İsmail Gaspıralı (1851-1914)

ismail gaspirali

Asıl adı İsmail Mirza Gasprinskiy olan ve Türk dünyasının büyük düşünce adamlarından ve reformistlerinden olan İsmail Gaspıralı, Kırım harbi sırasında Kırım'ın Bahçesaray şehri yakınlarında yer alan Avcıköy'de doğdu. Doğduğu zamanlarda Kırım, yaklaşık yetmiş yıldan bu yana Rus hâkimiyeti altında bulunuyordu. 
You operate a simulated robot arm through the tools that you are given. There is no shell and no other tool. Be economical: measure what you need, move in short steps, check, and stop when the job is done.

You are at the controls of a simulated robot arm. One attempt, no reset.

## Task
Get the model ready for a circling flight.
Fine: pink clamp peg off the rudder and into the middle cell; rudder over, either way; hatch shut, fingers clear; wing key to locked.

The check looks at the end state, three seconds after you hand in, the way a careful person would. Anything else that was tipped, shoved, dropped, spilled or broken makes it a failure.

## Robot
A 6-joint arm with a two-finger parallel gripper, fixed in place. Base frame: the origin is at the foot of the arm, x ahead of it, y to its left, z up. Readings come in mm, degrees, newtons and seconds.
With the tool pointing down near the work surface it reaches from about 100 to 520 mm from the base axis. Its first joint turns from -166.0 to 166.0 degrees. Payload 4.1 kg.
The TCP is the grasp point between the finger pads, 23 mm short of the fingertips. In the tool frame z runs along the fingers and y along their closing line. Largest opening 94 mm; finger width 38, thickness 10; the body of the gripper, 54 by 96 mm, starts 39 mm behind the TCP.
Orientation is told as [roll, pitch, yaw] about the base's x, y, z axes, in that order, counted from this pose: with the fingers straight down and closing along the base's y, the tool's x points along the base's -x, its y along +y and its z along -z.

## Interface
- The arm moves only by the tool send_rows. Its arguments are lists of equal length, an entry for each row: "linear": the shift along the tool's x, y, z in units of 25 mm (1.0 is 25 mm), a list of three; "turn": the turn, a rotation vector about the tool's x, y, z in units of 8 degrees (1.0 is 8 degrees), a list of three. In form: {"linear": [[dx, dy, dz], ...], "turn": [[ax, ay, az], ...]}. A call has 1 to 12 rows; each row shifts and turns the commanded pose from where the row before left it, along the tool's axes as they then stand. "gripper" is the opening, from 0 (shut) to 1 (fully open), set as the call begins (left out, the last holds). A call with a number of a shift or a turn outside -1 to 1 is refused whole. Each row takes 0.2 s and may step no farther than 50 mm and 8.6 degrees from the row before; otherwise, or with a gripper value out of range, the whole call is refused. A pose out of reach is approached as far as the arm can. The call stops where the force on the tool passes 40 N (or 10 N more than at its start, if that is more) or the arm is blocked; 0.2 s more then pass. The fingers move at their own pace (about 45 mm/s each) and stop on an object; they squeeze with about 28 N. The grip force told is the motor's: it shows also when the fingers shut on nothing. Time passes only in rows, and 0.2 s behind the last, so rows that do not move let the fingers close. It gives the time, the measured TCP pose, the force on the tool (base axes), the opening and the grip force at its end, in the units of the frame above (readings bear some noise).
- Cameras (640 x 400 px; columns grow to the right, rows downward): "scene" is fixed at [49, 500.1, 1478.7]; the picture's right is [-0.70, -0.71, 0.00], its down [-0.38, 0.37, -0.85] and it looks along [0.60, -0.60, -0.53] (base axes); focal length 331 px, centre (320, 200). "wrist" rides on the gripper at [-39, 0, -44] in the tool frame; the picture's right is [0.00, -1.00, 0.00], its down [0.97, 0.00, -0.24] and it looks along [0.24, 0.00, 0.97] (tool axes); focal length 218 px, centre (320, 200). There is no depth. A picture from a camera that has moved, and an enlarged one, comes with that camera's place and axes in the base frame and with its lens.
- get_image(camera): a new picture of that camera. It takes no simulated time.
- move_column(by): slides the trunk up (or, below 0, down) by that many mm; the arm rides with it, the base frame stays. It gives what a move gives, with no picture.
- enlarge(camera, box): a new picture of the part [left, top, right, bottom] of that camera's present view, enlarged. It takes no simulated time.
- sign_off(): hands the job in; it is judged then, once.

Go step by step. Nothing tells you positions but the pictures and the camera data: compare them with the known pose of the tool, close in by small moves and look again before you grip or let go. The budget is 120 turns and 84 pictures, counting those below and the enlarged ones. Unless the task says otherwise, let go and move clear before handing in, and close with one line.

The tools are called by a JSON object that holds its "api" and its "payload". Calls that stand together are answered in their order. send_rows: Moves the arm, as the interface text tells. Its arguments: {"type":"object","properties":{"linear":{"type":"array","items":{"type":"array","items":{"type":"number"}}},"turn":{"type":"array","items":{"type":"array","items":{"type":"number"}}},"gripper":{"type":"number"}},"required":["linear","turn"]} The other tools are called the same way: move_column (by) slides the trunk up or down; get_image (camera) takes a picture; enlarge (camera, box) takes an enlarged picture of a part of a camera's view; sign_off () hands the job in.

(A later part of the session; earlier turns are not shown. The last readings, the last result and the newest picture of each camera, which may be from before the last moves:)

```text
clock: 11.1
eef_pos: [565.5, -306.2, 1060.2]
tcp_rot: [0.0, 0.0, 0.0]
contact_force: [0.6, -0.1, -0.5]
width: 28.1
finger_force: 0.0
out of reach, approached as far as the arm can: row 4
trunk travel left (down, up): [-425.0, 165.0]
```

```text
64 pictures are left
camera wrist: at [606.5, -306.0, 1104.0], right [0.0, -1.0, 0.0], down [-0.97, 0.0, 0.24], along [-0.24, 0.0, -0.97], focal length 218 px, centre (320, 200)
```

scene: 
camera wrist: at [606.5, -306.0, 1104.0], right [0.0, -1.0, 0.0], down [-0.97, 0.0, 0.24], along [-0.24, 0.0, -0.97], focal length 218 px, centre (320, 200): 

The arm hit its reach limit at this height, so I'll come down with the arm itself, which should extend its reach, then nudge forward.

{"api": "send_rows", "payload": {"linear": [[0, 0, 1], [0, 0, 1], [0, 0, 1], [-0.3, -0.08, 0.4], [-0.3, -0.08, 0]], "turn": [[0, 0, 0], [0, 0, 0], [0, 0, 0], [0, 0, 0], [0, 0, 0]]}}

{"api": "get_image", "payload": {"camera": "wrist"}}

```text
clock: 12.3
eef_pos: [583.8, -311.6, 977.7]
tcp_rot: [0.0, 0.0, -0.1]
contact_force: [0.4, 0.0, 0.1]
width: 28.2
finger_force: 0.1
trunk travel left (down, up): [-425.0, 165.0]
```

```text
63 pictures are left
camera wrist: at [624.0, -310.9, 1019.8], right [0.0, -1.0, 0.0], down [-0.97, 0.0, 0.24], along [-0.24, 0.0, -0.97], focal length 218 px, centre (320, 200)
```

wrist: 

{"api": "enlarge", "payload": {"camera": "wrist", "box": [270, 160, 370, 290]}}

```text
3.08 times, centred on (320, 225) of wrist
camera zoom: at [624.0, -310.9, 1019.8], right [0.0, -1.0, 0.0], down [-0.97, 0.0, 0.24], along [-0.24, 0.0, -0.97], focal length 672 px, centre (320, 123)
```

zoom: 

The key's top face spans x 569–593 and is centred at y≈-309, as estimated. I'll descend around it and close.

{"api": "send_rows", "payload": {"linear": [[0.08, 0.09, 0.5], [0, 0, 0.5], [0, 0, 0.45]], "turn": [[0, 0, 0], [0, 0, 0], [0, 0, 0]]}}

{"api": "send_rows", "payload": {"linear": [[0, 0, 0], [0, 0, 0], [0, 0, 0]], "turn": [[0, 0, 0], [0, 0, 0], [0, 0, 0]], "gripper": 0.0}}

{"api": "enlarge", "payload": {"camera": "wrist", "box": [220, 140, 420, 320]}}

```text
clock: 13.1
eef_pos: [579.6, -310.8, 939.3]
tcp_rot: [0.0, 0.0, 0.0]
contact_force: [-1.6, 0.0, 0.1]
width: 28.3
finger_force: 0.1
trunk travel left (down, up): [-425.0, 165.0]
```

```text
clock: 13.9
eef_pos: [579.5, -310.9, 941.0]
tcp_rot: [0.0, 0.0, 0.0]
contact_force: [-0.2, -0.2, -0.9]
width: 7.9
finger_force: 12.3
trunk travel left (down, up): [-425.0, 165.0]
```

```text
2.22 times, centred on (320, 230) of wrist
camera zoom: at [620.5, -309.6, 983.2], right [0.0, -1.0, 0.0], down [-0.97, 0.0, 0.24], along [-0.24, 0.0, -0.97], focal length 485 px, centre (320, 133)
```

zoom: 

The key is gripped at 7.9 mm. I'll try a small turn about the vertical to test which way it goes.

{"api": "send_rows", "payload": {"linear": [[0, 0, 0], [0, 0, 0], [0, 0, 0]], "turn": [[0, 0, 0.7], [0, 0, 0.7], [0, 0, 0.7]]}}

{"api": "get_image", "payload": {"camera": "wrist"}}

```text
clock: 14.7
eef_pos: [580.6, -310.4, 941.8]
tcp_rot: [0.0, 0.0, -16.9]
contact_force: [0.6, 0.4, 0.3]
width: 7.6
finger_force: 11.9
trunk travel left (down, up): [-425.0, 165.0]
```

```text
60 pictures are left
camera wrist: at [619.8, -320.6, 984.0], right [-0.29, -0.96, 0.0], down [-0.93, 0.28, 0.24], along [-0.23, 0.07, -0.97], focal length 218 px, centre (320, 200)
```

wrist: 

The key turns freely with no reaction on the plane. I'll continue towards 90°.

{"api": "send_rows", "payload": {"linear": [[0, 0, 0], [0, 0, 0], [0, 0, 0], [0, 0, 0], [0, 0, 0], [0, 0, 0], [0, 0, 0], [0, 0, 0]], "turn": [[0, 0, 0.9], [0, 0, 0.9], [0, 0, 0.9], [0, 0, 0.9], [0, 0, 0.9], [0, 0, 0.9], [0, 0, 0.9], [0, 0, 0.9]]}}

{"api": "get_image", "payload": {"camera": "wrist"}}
"Gaspıra" babasının doğduğu yerin adıdır. İsmail Gaspıralı'nın babası Çarlık ordusundan emekli bir teğmen olan Mustafa Alioğlu'dur. Annesi de Kırım eşrafından Fatma Hanım'dır. Çocukluğu Kırım Türk kültürünün beşiği olan Bahçesaray'da geçer. Bu şehir İsmail Gaspıralı'nın ruhunda derin izler bırakır.
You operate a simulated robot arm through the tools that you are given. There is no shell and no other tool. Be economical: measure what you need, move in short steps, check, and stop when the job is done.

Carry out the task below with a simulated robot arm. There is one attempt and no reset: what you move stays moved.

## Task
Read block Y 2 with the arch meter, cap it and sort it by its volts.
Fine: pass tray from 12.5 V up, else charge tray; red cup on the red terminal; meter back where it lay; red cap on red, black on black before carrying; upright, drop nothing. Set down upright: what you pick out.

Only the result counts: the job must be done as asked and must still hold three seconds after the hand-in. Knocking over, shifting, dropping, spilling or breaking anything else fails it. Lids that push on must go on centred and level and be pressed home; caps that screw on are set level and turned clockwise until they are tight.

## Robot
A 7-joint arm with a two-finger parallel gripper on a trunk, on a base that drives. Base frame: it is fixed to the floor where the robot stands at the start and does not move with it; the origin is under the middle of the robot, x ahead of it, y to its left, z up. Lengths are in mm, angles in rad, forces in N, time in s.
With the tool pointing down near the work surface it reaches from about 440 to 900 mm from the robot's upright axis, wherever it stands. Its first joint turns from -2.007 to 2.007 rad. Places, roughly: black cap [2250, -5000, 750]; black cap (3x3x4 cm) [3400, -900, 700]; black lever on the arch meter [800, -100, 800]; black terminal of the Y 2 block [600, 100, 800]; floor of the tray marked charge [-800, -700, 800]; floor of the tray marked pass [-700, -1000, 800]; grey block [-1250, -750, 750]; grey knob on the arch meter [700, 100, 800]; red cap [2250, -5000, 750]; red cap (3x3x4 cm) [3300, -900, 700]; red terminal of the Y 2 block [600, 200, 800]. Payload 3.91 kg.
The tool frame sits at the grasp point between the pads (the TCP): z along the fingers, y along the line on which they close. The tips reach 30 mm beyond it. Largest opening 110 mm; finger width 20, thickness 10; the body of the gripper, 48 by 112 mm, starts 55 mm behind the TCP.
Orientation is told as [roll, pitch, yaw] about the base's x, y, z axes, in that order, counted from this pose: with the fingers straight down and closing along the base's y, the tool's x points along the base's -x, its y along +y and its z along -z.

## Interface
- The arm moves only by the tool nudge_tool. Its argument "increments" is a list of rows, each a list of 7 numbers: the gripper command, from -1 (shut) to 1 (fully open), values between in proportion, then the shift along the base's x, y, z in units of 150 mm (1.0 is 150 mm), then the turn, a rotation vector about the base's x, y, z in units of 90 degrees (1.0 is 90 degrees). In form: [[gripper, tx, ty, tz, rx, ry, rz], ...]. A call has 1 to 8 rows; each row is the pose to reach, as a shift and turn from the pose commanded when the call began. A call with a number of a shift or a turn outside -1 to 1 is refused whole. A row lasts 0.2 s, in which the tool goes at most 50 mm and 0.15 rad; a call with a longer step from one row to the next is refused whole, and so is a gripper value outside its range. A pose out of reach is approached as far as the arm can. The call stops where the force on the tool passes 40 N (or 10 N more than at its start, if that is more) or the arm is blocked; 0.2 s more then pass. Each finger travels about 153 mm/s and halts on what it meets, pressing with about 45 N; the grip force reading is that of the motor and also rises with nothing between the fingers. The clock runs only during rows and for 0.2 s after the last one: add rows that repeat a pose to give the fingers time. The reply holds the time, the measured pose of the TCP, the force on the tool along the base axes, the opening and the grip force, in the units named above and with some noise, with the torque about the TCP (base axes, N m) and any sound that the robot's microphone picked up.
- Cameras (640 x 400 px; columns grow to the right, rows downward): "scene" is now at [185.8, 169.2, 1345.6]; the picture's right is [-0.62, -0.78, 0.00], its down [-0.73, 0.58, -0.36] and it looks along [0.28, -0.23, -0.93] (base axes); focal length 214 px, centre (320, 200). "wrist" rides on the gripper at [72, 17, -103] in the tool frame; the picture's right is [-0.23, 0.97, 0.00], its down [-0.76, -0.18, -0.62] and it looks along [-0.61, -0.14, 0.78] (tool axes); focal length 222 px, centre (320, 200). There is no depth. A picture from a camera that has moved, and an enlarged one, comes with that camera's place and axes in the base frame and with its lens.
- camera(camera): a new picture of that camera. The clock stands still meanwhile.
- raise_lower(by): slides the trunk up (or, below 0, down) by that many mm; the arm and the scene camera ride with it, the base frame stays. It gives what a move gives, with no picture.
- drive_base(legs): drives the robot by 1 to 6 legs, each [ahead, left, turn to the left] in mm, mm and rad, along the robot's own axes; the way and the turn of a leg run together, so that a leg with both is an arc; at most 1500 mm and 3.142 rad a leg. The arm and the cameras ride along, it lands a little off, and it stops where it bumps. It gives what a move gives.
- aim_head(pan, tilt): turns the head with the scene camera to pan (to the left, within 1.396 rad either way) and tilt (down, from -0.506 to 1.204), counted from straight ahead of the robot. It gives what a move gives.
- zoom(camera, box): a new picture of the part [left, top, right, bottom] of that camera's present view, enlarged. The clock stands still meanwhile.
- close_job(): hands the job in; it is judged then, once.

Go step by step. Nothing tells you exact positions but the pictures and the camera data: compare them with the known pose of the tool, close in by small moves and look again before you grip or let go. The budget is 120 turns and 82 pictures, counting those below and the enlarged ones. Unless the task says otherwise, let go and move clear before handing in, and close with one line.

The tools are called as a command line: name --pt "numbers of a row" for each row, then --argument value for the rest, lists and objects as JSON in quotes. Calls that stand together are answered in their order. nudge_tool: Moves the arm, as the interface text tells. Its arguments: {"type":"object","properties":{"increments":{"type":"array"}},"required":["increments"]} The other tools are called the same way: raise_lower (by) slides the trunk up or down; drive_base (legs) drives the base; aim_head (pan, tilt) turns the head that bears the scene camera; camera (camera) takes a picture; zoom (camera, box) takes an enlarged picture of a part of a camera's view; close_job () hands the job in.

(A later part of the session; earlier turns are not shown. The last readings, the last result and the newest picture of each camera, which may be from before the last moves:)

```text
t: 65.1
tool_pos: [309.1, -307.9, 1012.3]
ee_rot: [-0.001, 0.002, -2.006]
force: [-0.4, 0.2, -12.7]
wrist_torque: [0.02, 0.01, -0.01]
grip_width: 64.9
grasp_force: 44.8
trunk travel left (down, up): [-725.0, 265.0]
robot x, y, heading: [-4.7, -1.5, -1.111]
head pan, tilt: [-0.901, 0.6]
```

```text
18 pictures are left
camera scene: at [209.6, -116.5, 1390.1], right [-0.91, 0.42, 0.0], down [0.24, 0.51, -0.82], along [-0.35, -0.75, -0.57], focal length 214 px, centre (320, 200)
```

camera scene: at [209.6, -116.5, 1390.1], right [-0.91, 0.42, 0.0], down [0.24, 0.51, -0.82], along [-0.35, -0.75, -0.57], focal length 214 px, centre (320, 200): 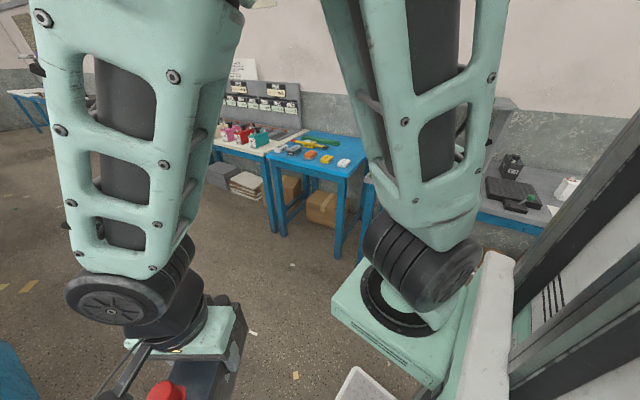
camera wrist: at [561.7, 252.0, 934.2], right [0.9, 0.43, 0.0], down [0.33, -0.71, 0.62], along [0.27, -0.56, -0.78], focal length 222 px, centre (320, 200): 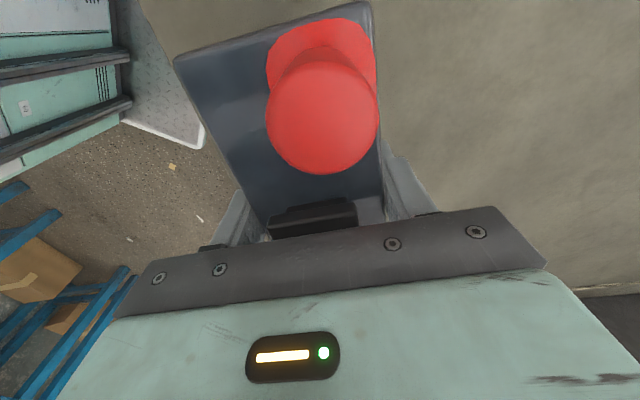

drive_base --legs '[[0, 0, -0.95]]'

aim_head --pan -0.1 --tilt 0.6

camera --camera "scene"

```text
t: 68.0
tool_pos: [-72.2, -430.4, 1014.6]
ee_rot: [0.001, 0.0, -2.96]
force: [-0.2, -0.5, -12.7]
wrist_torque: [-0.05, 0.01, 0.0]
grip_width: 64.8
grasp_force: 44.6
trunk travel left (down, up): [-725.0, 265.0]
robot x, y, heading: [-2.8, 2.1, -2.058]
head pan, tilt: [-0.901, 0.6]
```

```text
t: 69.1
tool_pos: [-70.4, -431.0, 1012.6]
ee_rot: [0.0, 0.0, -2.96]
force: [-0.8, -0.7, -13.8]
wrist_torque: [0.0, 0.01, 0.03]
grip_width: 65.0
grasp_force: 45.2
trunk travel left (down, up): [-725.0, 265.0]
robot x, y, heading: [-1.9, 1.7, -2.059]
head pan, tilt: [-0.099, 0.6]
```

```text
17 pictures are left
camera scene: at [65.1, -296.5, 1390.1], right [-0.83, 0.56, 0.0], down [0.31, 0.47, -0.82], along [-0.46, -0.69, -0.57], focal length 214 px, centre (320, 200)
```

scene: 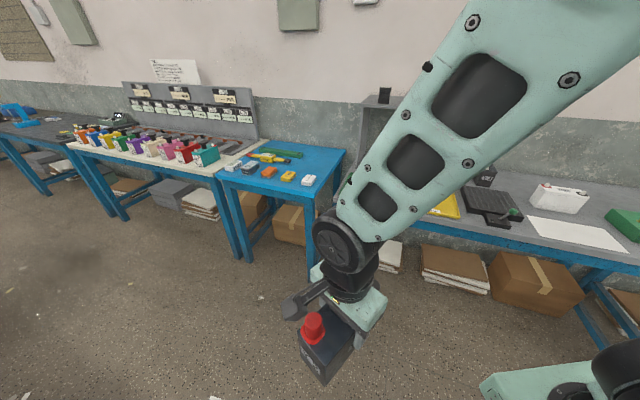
İsmail Gaspıralı, ilköğrenimini Bahçesaray'da bir Müslüman okulunda bitirdi. Ortaokulu ise Akmescid'de okudu. Daha sonra askeri okullara yöneldi. Moskova harp okulunda okudu. Gizlice İstanbul'a gelip Girit isyanında Rum asilere karşı mücadele eden Osmanlı güçlerine katılmaya çalıştığında yakalanır. Bu olay neticesinde askeri okulundaki öğrenciliği sona erer.  

İsmail Gaspıralı, askerlik hayatı bitince 1868'de Bahçesaray'daki Zincirli Medresede Rusça öğretmenliğine başladı. Bu esnada Rus edebiyatına ve felsefesine aşina olur. Bu görev esnasında Rus basınını takip edip Rusya'nın iç ve dış siyasetini anlamaya çalışır. 

Kırım'dan İstanbul'a oradan da Viyana, Münih, Stuttgart ve Paris'e gider. Paris'te iki yıl kalır. Paris'te ünlü Rus yazar İvan Turgenyev'e asistanlık yapıp onunla birlikte çalışır. Paris'te iken Batı medeniyetinin güzel ve çirkin yüzünü görme imkânına kavuşur. Buradaki hayatla Kırım hayatını karşılaştırma imkânı bulur. Bu da medeniyetçilik ve yenilikçilik anlamında üzerinde olumlu etkiler oluşturur.

İsmail Gaspıralı daha sonra İstanbul'a döner. İstanbul'a genç, aydın Rusça ve Fransızca bilen biri olarak gelir. İstanbul'da Osmanlı medeniyeti hakkında detaylı bilgiler öğrenir. İstanbul'da kaldığı süre içerisinde çok istemesine karşın bir türlü Osmanlı zabiti olma isteği kabul görmez. Bu isteği kabul görmeyen İsmail Gaspıralı tekrar Kırım'a döner. Kırım'da ilkin kendi halkını yakından tanıma imkânına kavuşur. Kırım'da düğünlere, meclislere medreselere gidip Kırım'daki milli zafiyetin nereden kaynaklandığını idrak etmeye çalışır.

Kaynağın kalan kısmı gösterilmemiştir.